The below article was published by the AP, photo credit AP/ Frank Augustine
LONDON (AP) — A prominent British human rights lawyer is convening an independent tribunal in London to investigate whether the Chinese government’s alleged rights abuses against Uighur Muslims in the far western Xinjiang region constitute genocide or crimes against humanity.
The tribunal is expected to reveal new evidence and testimony over several days’ hearings next year. While the tribunal does not have government backing, it is the latest attempt to hold China accountable for its treatment of the Uighurs and ethnic Turkic minorities, who have been subject to an unprecedented crackdown since 2017
Barrister Geoffrey Nice, who previously led the prosecution of ex-Serbian President Slobodan Milosevic over the Balkans war and worked with the International Criminal Court, was asked by the World Uighur Congress to investigate “ongoing atrocities and possible genocide” against the Uighur people.
Allegations against China about potential genocide are “questions that should be asked and answered” but such claims have never been legally scrutinized in public, Nice told The Associated Press.
Organizers are in the initial stages of gathering evidence, and expect to receive a substantial number of submissions from Uighurs exiled abroad over the next few months. New evidence that may emerge includes testimony from several former security guards who were involved in the Xinjiang detention camps.
“At the moment, the strongest evidence would appear to be evidence of incarceration and possibly evidence of enforced sterilization,” Nice said.
A recent investigation by the AP found that the Chinese government is systematically forcing birth control on Uighurs and other Muslims in an apparent effort to reduce their population. The report found that authorities regularly subject minority women to pregnancy checks and force intrauterine devices, sterilization and abortion on hundreds of thousands. While scores have been thrown in detention camps for alleged “religious extremism,” many others were sent to the camps simply for having too many children.

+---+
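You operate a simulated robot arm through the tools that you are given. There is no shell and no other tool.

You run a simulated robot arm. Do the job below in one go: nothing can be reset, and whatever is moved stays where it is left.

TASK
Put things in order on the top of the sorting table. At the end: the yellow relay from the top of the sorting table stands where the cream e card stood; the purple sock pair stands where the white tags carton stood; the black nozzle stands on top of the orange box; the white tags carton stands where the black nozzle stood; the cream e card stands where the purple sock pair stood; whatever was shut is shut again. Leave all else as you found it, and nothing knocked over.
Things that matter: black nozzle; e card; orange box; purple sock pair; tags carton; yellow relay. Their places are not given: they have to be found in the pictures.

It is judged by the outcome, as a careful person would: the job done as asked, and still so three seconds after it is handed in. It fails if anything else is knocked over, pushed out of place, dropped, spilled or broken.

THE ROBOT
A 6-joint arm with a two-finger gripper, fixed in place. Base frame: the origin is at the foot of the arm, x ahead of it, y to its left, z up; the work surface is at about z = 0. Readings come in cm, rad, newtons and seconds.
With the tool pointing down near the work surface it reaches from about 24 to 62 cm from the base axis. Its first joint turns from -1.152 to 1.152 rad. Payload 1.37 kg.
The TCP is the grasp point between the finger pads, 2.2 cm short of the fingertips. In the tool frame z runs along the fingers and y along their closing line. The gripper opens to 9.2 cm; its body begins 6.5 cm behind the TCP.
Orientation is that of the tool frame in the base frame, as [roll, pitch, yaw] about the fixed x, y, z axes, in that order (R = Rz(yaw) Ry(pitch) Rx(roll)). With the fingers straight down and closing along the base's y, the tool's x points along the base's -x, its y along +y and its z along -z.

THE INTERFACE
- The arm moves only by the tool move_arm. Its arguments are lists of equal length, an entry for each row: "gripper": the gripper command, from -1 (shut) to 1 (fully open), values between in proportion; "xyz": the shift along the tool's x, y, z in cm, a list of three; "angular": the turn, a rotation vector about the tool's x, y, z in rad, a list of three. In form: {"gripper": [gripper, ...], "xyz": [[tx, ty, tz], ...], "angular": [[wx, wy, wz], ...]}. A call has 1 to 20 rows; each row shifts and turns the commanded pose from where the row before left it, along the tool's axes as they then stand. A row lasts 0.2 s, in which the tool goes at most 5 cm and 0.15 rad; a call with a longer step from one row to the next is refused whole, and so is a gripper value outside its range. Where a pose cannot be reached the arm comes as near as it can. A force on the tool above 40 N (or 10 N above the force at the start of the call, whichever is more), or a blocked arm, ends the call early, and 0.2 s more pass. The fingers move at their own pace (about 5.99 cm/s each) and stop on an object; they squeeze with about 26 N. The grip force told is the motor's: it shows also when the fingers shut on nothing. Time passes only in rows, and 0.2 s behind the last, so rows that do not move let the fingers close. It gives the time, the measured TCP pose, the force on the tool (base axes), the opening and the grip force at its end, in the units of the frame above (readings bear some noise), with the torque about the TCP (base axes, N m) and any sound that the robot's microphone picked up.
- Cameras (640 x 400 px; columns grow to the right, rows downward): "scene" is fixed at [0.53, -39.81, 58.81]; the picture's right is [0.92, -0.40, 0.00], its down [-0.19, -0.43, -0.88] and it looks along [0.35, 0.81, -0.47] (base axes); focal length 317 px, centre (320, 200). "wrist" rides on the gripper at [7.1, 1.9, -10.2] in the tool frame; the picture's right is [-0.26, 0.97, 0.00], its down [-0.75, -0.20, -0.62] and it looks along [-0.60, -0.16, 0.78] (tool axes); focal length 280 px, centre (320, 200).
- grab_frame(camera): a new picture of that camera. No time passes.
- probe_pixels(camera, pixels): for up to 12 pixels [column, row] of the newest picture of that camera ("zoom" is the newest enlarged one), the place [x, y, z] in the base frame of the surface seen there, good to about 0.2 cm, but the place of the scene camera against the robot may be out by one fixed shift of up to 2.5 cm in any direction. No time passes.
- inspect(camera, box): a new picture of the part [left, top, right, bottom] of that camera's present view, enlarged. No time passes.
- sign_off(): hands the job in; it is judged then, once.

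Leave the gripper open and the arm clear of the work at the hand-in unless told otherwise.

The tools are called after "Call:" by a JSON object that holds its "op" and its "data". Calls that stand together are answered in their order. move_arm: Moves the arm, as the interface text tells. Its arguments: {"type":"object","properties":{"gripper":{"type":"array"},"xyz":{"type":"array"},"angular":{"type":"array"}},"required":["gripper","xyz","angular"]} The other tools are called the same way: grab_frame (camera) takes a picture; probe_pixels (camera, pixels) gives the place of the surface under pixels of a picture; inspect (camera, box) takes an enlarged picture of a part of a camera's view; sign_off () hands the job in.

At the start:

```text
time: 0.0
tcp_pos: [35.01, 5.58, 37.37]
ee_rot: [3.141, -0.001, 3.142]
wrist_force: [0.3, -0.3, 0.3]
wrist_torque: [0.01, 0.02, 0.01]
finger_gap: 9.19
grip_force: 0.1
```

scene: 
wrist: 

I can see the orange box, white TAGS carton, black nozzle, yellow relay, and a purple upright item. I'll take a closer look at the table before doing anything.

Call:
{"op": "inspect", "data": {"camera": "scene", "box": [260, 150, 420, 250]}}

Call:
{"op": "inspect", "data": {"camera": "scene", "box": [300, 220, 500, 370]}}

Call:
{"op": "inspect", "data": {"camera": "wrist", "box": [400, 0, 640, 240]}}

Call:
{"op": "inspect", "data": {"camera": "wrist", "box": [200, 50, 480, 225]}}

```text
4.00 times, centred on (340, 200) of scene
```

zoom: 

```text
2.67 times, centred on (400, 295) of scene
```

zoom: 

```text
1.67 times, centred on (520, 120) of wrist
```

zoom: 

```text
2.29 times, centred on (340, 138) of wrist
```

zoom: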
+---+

Such enforced sterilization practices could breach the Genocide Convention, Nice said.
The Chinese Embassy in London did not respond to emailed requests for comment. Chinese officials have repeatedly derided allegations of rights abuses in Xinjiang as fabricated, and insist that all ethnicities are treated equally.ADVERTISEMENT
China has long suspected the Uighurs, who are mostly Muslim, of harboring separatist tendencies because of their distinct culture, language and religion. In a lengthy press conference in August, the Chinese ambassador to the U.K. played graphic videos of terrorist attacks in Xinjiang to show that the Chinese government’s measures there are “necessary and important.”
Ambassador Liu Xiaoming also called allegations about rights abuses in Xinjiang made in Western media “lies of the century,” and denied that nearly 1 million Uighurs have been detained in Xinjiang.
The London tribunal’s judgement is not binding on any government. However, Nice said the process will nonetheless be one way to address the lack of action in tackling the alleged abuses by “filling the gap with reliable information.”
“There is no other way of bringing the leadership of the (Chinese) Communist Party collectively or individually to judgement,” Nice said.
In July, lawyers representing exiled Uighur activists filed a complaint with the International Criminal Court against China, asking the court in The Hague, Netherlands, to investigate the forced repatriation of thousands of Uighurs from Cambodia and Tajikistan and alleged genocide in Xinjiang.
However, Beijing does not recognize the international court’s jurisdiction, and Nice — who is not involved in that case — said it will likely focus more on the repatriating countries’ culpability and less on that of Chinese authorities.
The World Uighur Congress, an international organization representing Uighur exiles, has provided initial evidence and funding to the London tribunal. Organizers expect to hold two public hearings in London next year.
The tribunal will comprise of at least seven members who will act as jury. They include British property businessman Nicholas Vetch, one of the organizers. A verdict is expected by the end of 2021.
Joanne Smith Finley at Newcastle University, an expert on Uighur studies, said the tribunal’s findings may help pressure governments to impose sanctions such as bans on cotton from Xinjiang.
“It does not have any true legal teeth in the sense that its determination will not be able to force any government to take any kind of action,” she said. “However, I do think that its determination will be important in terms of putting pressure on the U.K. government — and hopefully also other governments — to take clear measures to persuade China to desist from these abuses.”
Darren Byler, an academic at the University of Colorado, said an independent investigation would add a new perspective to the prevailing U.S.-centric reaction to the issue.
“So far the world response to what is happening to the Uighurs and Kazakhs in northwest China has been largely confined to unilateral actions by the United States and been associated with President Trump’s more general anti-China position,” Byler said.
In July, the Trump administration imposed sanctions on three senior Chinese Communist Party officials for alleged human rights abuses targeting Uighurs, ethnic Kazakhs and other minorities in Xinjiang, including mass detentions and forced population control.